So one of my favorite categories to track and analyze in SaaS is project management.  Why?  Diversity of vendors and customers.  There are so many leaders that have IPO’d (Asana, Monday, Atlassian, Smartsheet, etc) and so many that will (Notion, Clickup, Airtable, etc.).  And so many different strategies, from more enterprise to more SMB, from more tech-focused (Asana) to less tech-focused (Monday).  You can just learn so much.

Asana is one of the leaders now, and they’ve cruised past $600m in ARR, growing a very healthy 34% — which will push them to one billion+ in ARR soon enough!  Impressive, although as an overall barometer for tech and tech spending, it’s important to note that while growth is still very strong, it’s down substantially from a stunning 70% at $400m in ARR.  Things are great at Asana, but still harder than it was at the peak of 2021 craziness, as for most of us.  In 2021, everyone was just buying everything.

5 Interesting Learnings:

#1.  NRR staying high at 135% for bigger customers (although down from 145% at $400m in ARR) and 115% overall.  While growth has slowed a bit, NRR hasn’t come down all that much.  135% NRR from larger customers and 120% for $5k+ customers remains top-tier, especially for a vendor with plenty of small SMB customers.  A reminder that even when downgrades creep up along with churn in somewhat tougher times, NRR can still stay top-tier.  Don’t let it drop much in more challenging times.

#2.  Its 500+ $100k Customers Are Growing The Fastest — By Far.  Asana is seeing 80% Growth from $100k+ Customers, of which it has just over 500 now.  Asana isn’t totally enterprise, but its $100k+ deals are the top engine of growth.  Not only are they 80% of that growth, but with far higher NRR (135%), they’ll be even more of the future.  $5k+ customers are growing 26%, and the tiny customers the slowest of all, for now.

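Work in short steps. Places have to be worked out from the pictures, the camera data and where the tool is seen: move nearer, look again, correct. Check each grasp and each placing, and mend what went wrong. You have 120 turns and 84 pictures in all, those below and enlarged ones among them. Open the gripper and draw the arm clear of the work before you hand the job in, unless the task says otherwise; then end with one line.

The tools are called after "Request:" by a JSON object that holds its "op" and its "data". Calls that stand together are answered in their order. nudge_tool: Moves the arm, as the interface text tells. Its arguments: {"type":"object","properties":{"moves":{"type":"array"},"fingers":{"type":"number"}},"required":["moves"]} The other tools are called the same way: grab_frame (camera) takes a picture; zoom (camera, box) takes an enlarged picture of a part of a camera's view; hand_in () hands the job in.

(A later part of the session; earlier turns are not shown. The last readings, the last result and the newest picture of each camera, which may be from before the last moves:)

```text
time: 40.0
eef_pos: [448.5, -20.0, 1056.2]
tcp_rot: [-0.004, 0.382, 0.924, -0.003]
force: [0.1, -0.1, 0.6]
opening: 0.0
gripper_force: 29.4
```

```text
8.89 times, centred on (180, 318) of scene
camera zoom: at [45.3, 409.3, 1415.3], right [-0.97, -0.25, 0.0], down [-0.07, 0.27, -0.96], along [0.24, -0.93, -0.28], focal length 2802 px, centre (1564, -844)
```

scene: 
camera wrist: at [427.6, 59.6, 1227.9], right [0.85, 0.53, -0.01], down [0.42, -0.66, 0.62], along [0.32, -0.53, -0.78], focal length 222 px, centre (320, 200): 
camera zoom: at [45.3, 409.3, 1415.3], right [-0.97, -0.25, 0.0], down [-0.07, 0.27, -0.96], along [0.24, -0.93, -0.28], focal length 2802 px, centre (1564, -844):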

#3.  $5k+ customers are now 73% of revenue — up from 62% in 2021.  Asana still has tiny customers, and plenty of them.  But they are focused on the “less tiny” ones.  $5k ACV is their line for a material customer, and what they see as a “larger” contract.  Still, it’s impressive that even at $600m+ ARR, 27% of their revenue still comes from customers that pay less than $5k … That’s a long tail that truly has gone the distance.

#4. 39% of Revenue Outside U.S., but U.S. Growing Much Faster (For Now At Least).  A good reminder to go global, because so much of SaaS is outside of North America.  But also that, in many cases, Europe and other geos are more impacted today than the U.S.

#5.  120,000 tiny customers (86% by count) make up 27% of revenue.  So the long tail is material to Asana, and small customers regularly grow into larger ones.  And interestingly, it’s both getting bigger by customer count, but smaller as a percent of total revenue.  (Back when CEO Dustin Moskovitz came to SaaStr Annual 2017, they’d just crossed 20,000 customers).

And a few other interesting learnings:

#6. Salesforce integration becoming important: 50% increase in demand from top 100 customers.

#7.  While seeing overall macro pressure and softness, not seeing a decline in Free-to-Paid conversion.  Interesting to see if you’re seeing a decline in conversations from free … that Paid isn’t.

#8.  The majority of Asana’s $100k+ customers also use its Goals product.  Goals isn’t quite a separate product, but it’s an extra set of functionality limited to the enterprise edition.  As one great way to drive up deals size and go upmarket is to create “a more enterprise” edition.

#9.  Even with a PLG-motion and a large self-serve base, sales & marketing is still 62% of revenue.   PLG and self-serve don’t automatically make you more efficient or profitable.  Way too many founders think it automatically does, but many of the SaaS leaders with a large PLG and/or self-serve base aren’t more profitable than those that are sales-driven.

Wow, what a story!  Asana will be at $1B in ARR in just a few years. The only question is just which quarter it will happen!  We’ll make sure and check back in before then.